The Legal and Constitutional Affairs Committee examined Bill C-2 over a period of 110 hours, held 31 meetings and heard from 168 witnesses, who argued for or against clauses in this bill. Witnesses at committee hearings were from the public: lawyers, professors, journalists, government officials, government experts, organizations, corporations, and concerned Canadians. All these groups made separate presentations to the Committee about the possible effects of the Accountability Act as either a benefit or a detriment to Canadians. On Oct. 24 and 25 the committee passed 156 amendments to the bill, which resulted in a combined total of 480 separate modifications to the English and French text.
These changes included amendments to include the Senate Ethics Officer, increasing the proposed contribution limits, and the appointments process for both the Director of Prosecutions, and the Parliamentary Budget Officer.
The report issued by the Legal and Constitutional Affairs Committee on Bill C-2 provided the Senators who were not part of that particular committee, an opportunity to read in detail the proposed changes to the bill. This provided the Senate, especially the Opposition, the ability to prepare arguments for and against the Bill for third reading. It should be noted that if the Committee stage results in zero proposed amendments, then the report stage does not take effect and the bill is ready for third reading.
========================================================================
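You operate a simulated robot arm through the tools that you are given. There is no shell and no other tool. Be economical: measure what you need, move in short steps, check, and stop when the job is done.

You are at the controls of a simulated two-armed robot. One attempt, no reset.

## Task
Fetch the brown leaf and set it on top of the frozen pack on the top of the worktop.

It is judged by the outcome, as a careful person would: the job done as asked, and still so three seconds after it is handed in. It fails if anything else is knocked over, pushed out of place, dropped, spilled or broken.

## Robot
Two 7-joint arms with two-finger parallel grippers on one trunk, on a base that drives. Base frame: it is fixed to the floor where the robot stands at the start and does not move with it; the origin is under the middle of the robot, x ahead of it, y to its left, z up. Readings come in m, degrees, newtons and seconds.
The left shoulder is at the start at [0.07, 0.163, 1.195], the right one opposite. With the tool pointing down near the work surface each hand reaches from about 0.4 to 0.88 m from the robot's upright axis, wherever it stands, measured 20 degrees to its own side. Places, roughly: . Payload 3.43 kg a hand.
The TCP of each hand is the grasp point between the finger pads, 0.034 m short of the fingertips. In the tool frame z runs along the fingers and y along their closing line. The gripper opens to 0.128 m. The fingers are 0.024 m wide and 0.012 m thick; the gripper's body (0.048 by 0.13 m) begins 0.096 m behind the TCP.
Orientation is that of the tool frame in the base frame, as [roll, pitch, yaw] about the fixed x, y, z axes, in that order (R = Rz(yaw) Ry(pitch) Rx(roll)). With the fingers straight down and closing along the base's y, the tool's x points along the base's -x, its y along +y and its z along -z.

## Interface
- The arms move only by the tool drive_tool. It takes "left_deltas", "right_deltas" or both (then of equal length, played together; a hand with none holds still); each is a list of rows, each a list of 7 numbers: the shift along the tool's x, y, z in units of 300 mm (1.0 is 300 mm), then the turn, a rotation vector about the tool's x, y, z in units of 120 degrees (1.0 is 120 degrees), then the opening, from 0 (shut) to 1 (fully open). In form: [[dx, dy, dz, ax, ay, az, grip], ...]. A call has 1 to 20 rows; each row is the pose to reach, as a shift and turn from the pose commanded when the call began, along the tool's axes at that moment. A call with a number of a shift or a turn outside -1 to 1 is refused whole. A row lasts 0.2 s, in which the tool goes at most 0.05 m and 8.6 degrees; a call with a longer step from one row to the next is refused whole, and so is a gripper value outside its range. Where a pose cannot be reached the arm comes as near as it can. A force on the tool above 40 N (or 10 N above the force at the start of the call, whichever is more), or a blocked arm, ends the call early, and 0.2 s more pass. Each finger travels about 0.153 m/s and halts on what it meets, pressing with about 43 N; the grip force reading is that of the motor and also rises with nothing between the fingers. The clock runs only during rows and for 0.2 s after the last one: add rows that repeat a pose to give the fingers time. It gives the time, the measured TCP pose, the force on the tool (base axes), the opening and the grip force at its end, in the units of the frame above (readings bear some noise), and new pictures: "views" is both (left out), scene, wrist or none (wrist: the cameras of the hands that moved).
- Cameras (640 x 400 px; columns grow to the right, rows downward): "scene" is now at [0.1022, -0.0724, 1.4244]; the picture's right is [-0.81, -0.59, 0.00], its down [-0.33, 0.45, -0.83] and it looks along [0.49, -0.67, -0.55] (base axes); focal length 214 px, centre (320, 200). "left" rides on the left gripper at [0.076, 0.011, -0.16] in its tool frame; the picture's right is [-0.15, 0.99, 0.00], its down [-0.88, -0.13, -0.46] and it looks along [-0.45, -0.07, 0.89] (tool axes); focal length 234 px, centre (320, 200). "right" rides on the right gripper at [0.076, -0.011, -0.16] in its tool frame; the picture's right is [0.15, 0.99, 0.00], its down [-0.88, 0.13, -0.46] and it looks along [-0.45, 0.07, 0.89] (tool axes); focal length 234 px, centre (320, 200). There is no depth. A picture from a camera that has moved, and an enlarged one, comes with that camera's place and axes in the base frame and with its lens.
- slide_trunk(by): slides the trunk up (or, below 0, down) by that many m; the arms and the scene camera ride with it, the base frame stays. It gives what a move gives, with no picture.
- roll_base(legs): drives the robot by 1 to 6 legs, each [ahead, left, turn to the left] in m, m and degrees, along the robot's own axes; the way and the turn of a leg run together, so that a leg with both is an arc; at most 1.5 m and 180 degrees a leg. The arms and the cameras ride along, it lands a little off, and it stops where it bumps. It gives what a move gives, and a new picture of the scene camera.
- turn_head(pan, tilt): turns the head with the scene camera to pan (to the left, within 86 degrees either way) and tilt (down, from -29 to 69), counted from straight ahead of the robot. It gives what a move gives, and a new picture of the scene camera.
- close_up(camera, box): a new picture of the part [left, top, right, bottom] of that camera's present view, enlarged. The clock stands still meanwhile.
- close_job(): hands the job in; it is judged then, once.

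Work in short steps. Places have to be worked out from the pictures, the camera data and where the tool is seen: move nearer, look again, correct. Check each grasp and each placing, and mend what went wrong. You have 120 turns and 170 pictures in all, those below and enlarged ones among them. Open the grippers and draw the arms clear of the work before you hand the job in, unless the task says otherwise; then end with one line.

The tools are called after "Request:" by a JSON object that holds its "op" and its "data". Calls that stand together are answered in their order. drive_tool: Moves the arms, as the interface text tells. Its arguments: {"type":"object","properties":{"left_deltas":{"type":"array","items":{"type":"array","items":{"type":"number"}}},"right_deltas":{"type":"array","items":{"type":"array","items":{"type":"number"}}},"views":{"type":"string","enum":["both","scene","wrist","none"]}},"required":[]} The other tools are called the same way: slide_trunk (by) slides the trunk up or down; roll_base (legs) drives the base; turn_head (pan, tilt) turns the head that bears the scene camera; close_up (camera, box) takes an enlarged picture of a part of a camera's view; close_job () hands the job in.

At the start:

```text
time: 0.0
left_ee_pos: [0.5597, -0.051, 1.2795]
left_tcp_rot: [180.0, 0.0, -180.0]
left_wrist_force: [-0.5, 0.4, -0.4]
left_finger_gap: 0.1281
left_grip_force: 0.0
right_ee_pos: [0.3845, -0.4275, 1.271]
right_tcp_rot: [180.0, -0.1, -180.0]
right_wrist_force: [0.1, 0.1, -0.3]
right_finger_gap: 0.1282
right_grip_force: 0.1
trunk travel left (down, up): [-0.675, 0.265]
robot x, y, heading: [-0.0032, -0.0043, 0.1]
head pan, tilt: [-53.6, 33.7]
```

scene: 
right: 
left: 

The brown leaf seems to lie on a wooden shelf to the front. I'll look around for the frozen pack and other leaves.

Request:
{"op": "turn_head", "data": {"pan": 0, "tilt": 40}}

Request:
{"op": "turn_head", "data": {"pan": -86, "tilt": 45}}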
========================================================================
Bill C-2 had its third reading in the Senate of Canada on November 9th, 2006, where it was reviewed in its final form, including the amendments made at the Committee stage.
Since the bill originated in the House of Commons, the referral procedure after third reading in this case, required the bill to be sent back to the House of Commons for it to consider the changes the Senate had made. Changes to Bill C-2 were rejected by the House of Commons, which required the bill to be sent back to the Senate Legal and Constitutional Committee for further study.
The House of Commons accepted the Senate’s final amendments on Dec. 8, 2006, and the bill was given Royal Assent on Dec. 12, 2006.
Bill C-2 is now known to Canadians as the Federal Accountability Act.